Europa no quiso entregar a Puigdemont porque Europa nunca interfiere en los equilibrios políticos internos de los Estados… salvo para preservarlos. Aquel fracaso, lejos de ser un accidente, constituye la prueba de que la UE —presionada por las necesidades de estabilidad de sus gobiernos y partidos dominantes— jamás actuará como instancia correctora. Pretender lo contrario es ignorar su diseño.
El abogado general no hace más que seguir la línea tradicional: no entrar en el fondo político, reconocer al Estado miembro un amplísimo margen de discrecionalidad y preservar la apariencia de neutralidad institucional. El mensaje es claro: si España decide amnistiar a quienes atacaron su orden político actualmente instituido, será una cuestión de política interna, no de derecho europeo. Y la UE, por descontado, no va a dinamitar un pacto entre partidos que sostienen gobiernos dentro del Consejo Europeo.
Quienes fían a Bruselas la defensa del derecho positivo español no sólo yerran el diagnóstico, sino que trasladan al exterior unas responsabilidades que son exclusivamente nuestras: las de acabar con las élites partidocráticas, impedir que manipulen el poder judicial y reclamar un sistema representativo.
Mientras se mantenga la ficción de que «Europa nos salvará», los partidos seguirán encantados de utilizar esta coartada:
—No es culpa nuestra —dirán—. Europa lo permite.
Y la ciudadanía, huérfana de poder político, continuará creyendo que existe un guardián que nunca llegará.
El dictamen de Luxemburgo no legitima la amnistía: simplemente confirma lo sabido. La UE no está diseñada para intervenir en las oligarquías políticas de sus miembros, porque es, ella misma, una superestructura de las mismas partidocracias que sufren los europeos. Si alguien quiere frenar estos procesos, tendrá que hacerlo aquí, no en Bruselas. Porque Europa nunca viene a salvarnos. Europa solo viene a ratificar lo que ya han decidido nuestros partidos.

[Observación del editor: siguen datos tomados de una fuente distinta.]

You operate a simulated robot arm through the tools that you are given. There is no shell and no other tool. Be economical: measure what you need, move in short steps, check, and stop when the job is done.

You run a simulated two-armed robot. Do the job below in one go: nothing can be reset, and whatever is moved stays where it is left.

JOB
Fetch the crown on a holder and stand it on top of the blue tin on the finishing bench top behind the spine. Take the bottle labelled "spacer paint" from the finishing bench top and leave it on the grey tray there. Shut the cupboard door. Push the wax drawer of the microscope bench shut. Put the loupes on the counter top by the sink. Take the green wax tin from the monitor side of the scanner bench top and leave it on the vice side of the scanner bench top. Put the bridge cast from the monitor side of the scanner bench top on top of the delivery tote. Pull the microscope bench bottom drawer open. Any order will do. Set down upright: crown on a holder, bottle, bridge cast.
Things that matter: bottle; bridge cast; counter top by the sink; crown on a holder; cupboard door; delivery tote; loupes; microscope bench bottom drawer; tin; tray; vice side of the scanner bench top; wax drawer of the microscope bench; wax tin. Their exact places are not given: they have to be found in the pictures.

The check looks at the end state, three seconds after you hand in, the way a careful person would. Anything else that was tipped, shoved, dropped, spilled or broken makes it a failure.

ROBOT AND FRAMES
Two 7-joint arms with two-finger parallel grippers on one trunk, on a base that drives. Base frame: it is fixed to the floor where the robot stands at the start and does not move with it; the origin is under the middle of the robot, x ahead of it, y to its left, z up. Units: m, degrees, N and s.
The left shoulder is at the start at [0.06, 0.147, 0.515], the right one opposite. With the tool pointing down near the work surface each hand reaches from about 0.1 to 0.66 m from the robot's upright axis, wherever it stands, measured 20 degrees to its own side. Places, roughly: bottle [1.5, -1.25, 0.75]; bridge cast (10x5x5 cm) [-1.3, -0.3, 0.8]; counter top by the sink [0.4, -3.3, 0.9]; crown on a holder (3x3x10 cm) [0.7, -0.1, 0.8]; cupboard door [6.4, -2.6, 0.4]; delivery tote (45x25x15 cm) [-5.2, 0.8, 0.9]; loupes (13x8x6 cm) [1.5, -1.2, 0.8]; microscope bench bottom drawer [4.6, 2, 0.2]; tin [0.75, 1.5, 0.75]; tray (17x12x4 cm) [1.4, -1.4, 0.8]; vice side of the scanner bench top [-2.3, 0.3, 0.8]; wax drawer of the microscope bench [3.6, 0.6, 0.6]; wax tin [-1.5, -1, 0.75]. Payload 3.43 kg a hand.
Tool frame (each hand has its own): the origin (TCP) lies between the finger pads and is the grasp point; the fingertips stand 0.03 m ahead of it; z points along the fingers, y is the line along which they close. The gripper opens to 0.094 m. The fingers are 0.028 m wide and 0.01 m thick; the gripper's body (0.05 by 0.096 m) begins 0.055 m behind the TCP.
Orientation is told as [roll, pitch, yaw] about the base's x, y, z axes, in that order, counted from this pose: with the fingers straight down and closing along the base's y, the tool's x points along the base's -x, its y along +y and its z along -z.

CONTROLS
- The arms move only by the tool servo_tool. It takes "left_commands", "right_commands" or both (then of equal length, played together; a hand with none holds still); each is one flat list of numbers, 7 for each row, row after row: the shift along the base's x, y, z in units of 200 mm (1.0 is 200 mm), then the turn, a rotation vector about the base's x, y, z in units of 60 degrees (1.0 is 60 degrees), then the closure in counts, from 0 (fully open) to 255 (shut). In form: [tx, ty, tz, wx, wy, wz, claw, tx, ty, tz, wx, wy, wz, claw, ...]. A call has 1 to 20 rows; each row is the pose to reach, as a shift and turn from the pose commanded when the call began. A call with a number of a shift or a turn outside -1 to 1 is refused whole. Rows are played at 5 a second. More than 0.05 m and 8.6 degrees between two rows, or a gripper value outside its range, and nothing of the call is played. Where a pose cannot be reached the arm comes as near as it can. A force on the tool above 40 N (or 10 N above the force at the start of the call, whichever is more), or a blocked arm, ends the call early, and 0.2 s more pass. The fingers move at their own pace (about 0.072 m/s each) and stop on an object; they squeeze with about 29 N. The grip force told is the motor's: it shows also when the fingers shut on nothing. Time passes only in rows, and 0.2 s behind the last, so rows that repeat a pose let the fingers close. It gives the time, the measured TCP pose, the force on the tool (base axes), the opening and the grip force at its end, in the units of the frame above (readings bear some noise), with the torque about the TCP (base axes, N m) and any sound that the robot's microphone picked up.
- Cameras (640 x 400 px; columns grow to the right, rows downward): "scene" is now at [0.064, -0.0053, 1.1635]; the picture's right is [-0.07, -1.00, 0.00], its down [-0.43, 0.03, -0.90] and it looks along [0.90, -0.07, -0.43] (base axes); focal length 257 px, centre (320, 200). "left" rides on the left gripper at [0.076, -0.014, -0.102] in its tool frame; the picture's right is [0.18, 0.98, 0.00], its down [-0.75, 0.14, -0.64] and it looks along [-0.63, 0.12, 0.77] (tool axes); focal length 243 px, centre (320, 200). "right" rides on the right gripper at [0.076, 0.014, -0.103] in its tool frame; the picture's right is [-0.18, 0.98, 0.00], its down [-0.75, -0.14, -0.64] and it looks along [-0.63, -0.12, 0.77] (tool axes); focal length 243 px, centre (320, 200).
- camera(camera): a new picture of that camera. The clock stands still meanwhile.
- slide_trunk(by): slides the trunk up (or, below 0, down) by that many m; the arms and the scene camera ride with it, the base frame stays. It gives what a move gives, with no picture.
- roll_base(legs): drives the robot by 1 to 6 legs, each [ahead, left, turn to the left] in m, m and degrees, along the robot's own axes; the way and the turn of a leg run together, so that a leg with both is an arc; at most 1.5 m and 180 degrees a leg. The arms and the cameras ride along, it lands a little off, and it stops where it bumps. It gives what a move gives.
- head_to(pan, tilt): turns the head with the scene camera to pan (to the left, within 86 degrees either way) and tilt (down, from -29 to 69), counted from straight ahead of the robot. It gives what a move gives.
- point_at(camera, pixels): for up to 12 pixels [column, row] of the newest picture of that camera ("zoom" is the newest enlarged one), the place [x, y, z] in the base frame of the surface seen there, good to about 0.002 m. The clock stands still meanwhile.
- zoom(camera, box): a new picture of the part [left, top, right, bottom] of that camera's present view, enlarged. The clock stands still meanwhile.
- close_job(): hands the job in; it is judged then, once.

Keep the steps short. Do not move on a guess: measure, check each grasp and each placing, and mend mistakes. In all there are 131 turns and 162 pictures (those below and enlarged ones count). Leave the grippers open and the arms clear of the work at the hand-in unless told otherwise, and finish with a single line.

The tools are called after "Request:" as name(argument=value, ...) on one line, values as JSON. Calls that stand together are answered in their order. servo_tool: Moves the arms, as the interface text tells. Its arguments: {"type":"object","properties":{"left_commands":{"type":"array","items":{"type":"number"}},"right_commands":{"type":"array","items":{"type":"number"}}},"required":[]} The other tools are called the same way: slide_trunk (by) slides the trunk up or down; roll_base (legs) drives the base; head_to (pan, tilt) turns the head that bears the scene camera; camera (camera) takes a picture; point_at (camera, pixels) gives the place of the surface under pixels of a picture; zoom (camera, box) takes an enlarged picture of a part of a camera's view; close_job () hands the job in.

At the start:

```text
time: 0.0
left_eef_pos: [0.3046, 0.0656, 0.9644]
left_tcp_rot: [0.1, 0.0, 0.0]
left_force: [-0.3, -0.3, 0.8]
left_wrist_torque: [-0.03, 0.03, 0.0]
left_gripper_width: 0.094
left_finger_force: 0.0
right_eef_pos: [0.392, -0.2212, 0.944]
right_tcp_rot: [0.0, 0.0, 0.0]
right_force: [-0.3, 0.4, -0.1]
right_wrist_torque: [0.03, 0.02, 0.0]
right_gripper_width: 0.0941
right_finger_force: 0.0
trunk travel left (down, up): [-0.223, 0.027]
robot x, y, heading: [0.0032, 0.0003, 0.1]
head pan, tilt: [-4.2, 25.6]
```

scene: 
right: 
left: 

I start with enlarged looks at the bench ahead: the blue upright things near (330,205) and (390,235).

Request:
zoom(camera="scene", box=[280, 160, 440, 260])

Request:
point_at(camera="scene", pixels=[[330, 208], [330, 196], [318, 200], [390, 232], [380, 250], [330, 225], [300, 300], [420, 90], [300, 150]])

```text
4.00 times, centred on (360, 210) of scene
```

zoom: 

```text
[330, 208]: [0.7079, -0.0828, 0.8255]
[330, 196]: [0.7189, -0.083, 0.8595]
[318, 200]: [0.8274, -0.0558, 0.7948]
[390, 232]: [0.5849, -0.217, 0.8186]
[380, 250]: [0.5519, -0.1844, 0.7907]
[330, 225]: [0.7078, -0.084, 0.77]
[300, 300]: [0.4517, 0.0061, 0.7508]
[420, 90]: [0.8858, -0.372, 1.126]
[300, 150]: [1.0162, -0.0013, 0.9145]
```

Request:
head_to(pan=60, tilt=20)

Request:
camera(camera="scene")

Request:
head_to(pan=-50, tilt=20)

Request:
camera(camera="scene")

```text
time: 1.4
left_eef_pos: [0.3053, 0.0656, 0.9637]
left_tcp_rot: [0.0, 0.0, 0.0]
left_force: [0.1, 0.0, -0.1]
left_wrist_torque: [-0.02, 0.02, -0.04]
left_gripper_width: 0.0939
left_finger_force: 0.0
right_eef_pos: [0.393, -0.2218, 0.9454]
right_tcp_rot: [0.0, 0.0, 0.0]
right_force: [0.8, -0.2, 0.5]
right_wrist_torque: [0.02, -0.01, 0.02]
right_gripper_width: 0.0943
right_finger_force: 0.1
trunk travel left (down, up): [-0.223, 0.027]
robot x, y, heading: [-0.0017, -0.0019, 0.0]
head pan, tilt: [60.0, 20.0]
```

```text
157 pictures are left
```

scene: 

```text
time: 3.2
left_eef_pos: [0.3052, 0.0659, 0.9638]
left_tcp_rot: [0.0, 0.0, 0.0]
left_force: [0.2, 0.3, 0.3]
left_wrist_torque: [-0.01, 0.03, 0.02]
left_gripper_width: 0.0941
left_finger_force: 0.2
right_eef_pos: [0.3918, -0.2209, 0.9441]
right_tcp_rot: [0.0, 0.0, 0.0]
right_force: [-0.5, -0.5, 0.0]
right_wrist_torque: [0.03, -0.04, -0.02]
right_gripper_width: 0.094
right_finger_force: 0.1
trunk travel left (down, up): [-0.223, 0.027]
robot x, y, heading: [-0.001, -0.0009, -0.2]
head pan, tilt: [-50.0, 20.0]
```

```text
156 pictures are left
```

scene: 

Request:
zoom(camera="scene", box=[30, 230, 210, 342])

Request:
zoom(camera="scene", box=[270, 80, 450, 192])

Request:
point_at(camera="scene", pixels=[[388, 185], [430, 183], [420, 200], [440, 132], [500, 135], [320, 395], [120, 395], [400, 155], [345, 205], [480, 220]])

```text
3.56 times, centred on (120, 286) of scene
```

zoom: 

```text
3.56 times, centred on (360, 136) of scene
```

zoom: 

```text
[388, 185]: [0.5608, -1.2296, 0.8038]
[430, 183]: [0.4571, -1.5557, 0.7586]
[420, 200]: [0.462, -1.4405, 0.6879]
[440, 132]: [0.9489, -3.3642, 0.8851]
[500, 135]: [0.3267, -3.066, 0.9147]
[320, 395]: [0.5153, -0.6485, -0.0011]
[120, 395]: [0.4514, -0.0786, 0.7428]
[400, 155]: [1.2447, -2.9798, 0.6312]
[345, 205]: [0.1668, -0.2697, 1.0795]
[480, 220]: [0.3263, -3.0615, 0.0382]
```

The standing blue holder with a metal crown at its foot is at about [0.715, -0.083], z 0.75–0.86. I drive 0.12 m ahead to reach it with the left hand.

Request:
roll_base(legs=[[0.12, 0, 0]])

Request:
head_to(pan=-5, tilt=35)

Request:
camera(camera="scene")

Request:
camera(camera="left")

Excelente artículo, como siempre. Es magnífico poder contar con estos análisis, son el único faro para nuestro futuro político.
Enhorabuena y muchas gracias.
El penúltimo párrafo, que transcribo, enfoca el núcleo del asunto: la representación de los electores en los órganos de poder y su control por la sociedad. ¿Como confiar, ni aceptar decisiones, de instituciones supranacionales que carecen del principio de representacion? Esto es aplicable no sólo a Bruselas sino, también, a instituciones internacionales más ocupadas en espurios intereses geopolíticos que en favorecer a sus pobladores humanos.
Donde escribes “reclamar” yo entiendo exigir, y no es sólo un asunto semántico.
Gracias por tu análisis, Pedro.
“Quienes fían a Bruselas la defensa del derecho positivo español no sólo yerran el diagnóstico, sino que trasladan al exterior unas responsabilidades que son exclusivamente nuestras: las de acabar con las élites partidocráticas, impedir que manipulen el poder judicial y reclamar un sistema representativo”.
Europa es una suerte de Godot y Mr Marshall… Siempre se le espera y cuando viene pasa de nosotros .. . Otro mito sangrantemente absurdo…
Pues si, esa es la realidad que vivimos. Me recuerda a esa frase de : “Solo el pueblo salva al pueblo”. Las instituciones no están ahí para eso. Los intereses de las instituciones son los suyos, pero nunca los nuestros.